MLB cannot expand until stadium situations in two markets are resolved.
Major League Baseball will be going into 2023 with the same problem it had in 2022, 2021 and 2020. What will we do with the Oakland Athletics and the Tampa Bay Rays as both businesses want new stadiums in the near future? The Athletics situation changed because of election day as there will be a new governor in Nevada and a new mayor in Oakland and that could bring the negotiations for a Las Vegas stadium or a waterfront Oakland baseball stadium-village back to square one. In St. Petersburg, Tampa Bay Rays ownership has five years remaining on its lease and is free to leave St. Petersburg after the 2027 season. MLB Commissioner Rob Manfred doesn’t sound particularly enthusiastic that a new Tampa Bay area ballpark is on the horizon and said that Rays owner Stu Sternberg “described ongoing conversations across the Tampa Bay region.” Rays ownership struck out in an effort to build a stadium in Ybor City and a plan to split games between the Tampa Bay market and Montréal was shelved. MLB may have devalued the Tampa Bay market by claiming it was not a full-time viable baseball marketplace. MLB said the same thing about Montréal, hence the “Sister-City plan.”

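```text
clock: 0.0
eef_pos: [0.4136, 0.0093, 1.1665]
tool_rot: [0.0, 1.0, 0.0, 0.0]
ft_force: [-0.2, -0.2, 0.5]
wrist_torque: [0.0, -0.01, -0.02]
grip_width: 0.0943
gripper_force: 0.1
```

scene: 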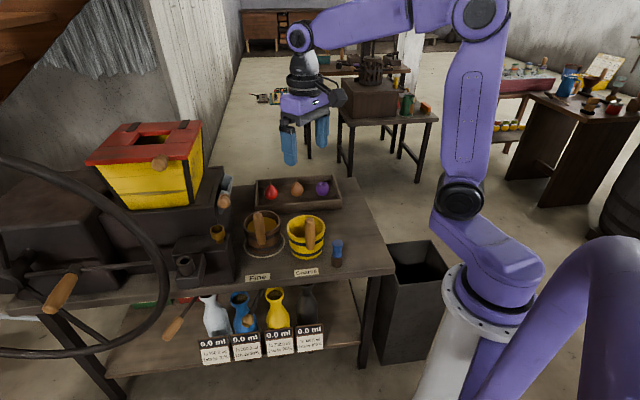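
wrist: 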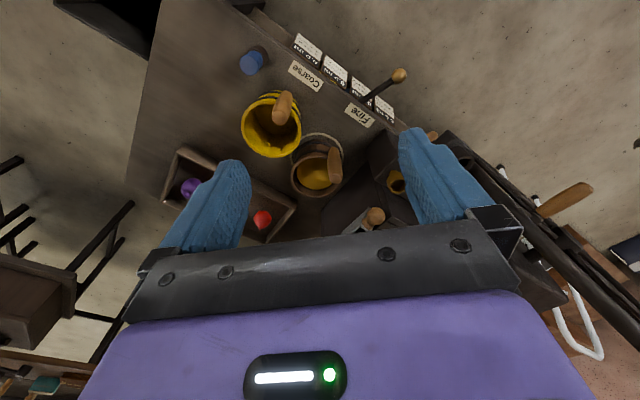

Manfred would like to see MLB add two teams but MLB is stuck at the moment. “I think Tampa and the A’s need to get resolved,” Manfred recently said. “And then, depending on how that all lands, we’ll have a more realistic opportunity to assess whether and where to expand.” Manfred likes Las Vegas but it is a small market and there is a competition for sports dollars from the NHL’s Golden Knights, the NFL’s Raiders, Formula One, and there was no appetite from the soon to be former Governor Steve Sisolak to spend public dollars for a baseball stadium.